Saturday, January 21, 2012

Yevpatoria, the Autonomous Republic of Crimea, Ukraine

At the invitation of an aunt, we also got to spend a few days in Yevpatoria.
the train station
The cheapest kind of train, aka electrichka. Yes, those are real wooden benches. Enjoy. (And wear a sweater!)
In the summertime, Yevpatoria is a vacationer's paradise. You can stroll along the seaside in the warm sun and spend time at any number of resorts. It was still nice in the winter, but most of the city was shut down. D's aunt called Yevpatoria a dying city and it did seem a little sad in the winter.
The bread factory (but it does produce delicious bread!) There was also an abandoned Pioneer's home (Soviet-era children's group) that was too full of despair to photograph.
Ukraine definitely takes the prize for cool monuments
In memory of those killed in WWII.
The morning after we arrived, D's energetic 70-year-old aunt practically chased us out of bed with a stick and hustled us out the door on a city tour. One of her friends promised us a tour of the city with a "surprise at the end!"
Yevpatoria has a lot of old buildings, which I love to photograph. 
The city was filled with "Yevpatoria, congratulations on 2500 years as a city!" notices. Seriously, 2500 years?! That's insane!!!

We visited a reconstructed portion of the ancient city entrance and learned about the city's slave trade history. You could go inside the gate/tower to view ancient artifacts....or sit down and enjoy delicious tea at a Tatar restaurant. Guess which option we chose?

This video was taken during our tour. We're in the "old city", walking towards the mosque and you can hear the call for prayer being broadcast.

The mosque
You can walk into the courtyard....and even into the mosque! We didn't see a single other person here but all the doors were unlocked.
We finished our tour with an impromptu celebration on the beach- including wine, hooray! At noon!
Someone else tried to join the party but our tour guide said no :p
"Walruses", or New Year's swimmers. Note the Santa hats.

Then, as a treat, we spent our final night in Yevpatoria at this mind-blowing hotel. We went to investigate the spa and ended up staying for the night. They had a two-story spa: heated swimming pool, jacuzzi, Finnish sauna, Roman sauna, Turkish sauna, Russian sauna, salt cave, tropical shower, "bucket" shower, circular shower, oxygen room..... Being winter, the place was almost deserted. We went from room to room, staying in the saunas until the heat became unbearable and then cooling off in the bucket shower (if you are D and you enjoy having a very cold bucket of water dumped directly on your head) or taking a tropical shower (if you're me). We also both got full-body massages and peels in the hammam/Turkish bath and felt practically reborn afterwards. And one more added bonus- winter rates = $80 a night for an ocean-view room with a balcony, admission to the spa, and breakfast. For 2 people!

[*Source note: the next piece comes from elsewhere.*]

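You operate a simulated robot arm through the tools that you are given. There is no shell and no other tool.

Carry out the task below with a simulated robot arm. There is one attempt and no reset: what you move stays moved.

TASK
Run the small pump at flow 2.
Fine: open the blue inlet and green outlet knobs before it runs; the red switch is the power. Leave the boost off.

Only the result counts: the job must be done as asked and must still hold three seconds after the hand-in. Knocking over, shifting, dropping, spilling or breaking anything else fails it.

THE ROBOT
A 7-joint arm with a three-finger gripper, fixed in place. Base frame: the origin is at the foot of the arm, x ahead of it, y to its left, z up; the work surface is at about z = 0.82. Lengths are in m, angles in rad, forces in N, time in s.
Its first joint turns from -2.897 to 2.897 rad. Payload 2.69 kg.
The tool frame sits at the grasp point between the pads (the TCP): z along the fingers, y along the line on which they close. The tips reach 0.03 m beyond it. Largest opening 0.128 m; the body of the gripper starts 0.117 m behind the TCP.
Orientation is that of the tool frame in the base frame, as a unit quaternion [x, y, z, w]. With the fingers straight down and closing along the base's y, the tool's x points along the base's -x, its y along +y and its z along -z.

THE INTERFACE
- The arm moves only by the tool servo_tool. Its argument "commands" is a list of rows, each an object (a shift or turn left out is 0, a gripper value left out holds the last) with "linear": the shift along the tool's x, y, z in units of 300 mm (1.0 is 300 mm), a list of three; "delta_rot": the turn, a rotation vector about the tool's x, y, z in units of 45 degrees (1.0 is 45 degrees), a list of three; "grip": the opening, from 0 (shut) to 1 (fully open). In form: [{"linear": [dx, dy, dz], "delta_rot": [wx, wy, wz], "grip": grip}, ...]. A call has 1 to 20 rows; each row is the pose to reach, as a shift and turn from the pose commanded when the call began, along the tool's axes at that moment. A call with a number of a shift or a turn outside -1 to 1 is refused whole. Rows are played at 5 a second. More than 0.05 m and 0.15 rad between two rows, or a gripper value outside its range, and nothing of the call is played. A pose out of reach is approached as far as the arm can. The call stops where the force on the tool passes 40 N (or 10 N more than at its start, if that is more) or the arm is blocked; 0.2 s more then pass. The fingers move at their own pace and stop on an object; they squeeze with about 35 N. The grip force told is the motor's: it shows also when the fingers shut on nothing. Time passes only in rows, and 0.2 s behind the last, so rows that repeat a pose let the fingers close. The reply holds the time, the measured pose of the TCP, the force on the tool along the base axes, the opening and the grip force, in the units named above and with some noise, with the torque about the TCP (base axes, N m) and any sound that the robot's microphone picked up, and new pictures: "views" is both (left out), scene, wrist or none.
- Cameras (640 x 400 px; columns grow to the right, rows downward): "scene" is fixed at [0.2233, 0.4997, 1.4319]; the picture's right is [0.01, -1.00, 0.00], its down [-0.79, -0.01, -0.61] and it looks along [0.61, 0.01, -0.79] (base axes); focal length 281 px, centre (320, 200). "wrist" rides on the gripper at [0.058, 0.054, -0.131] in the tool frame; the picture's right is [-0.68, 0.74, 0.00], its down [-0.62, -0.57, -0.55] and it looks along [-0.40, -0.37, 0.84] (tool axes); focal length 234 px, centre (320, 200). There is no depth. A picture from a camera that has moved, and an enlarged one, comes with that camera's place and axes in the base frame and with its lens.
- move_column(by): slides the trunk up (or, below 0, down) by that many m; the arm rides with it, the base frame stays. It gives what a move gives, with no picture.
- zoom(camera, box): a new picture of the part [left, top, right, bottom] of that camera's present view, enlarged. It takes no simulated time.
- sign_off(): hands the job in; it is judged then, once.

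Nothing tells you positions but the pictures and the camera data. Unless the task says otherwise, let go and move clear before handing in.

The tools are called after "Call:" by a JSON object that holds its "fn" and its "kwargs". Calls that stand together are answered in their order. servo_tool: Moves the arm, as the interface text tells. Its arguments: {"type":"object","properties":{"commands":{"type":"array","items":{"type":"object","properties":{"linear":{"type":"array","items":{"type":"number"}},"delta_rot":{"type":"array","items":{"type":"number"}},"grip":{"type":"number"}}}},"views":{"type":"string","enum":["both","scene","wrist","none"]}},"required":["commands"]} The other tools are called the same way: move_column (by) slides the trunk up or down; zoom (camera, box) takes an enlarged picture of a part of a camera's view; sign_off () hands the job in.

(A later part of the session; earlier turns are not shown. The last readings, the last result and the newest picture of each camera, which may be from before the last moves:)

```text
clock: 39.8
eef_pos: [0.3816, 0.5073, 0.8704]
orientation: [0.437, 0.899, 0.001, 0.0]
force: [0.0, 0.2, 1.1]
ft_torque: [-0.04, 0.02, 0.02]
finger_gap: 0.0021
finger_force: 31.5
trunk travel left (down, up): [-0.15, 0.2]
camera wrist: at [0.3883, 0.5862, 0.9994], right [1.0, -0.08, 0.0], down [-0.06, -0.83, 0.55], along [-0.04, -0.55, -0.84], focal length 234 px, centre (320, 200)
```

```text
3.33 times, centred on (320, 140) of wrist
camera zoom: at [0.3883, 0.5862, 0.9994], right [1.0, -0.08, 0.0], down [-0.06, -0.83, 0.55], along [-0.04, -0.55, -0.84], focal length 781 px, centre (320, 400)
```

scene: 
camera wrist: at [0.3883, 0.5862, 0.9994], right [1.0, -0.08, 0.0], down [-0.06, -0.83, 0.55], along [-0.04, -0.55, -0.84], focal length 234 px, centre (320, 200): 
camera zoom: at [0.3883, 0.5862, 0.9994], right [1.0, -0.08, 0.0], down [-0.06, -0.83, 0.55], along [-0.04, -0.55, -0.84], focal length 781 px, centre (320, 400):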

While in town, we had a date night: wine tasting, dinner ("literary cafe" in a building where Anna Akhmatova briefly lived), and a movie at Theater Ракета. I wondered why the ticket prices were US-style prices until they handed us 3D glasses. They were pretty upscale glasses too, not the cheap kind theaters use back in the states. We watched The Darkest Hour, a movie about American tourists in Moscow during an alien invasion. I really liked the movie, or what little I got of it, since it was in Ukrainian and most of the humor didn't seem to translate well. Movies here are shown in either Russian or Ukrainian language, and the movies I pick always seem to be the Ukrainian ones. Alas. Just when you've learned one language half-decently, it turns out to be the wrong one! :p

We also found a cool place called Колизей, or Coliseum, next to our hotel. It's a ground-story cafe by day and an upstairs bar-restaurant-laser tag-night club-movie theater-bowling alley by night. What else could you ask for? And the laser tag is Starship Troopers-themed. Serious, serious awesomeness. Their food was mouthwatering. Just click a few pages into their "crazy menu", I beg you. It does not disappoint. They also have quite a selection of cocktails to go with all their crazy parties (including a lot of gay pride nights? Or maybe just half-naked people nights, can't tell.) AND a FREE movie theater. You just need to order food while you're watching the movie, which isn't hard since you're sitting in brand-new, super-comfy leather couches and have a touch-screen for ordering in front of you. It turns out it's really easy to rack up a bill when all you have to do is press a button and they bring you food. Be careful.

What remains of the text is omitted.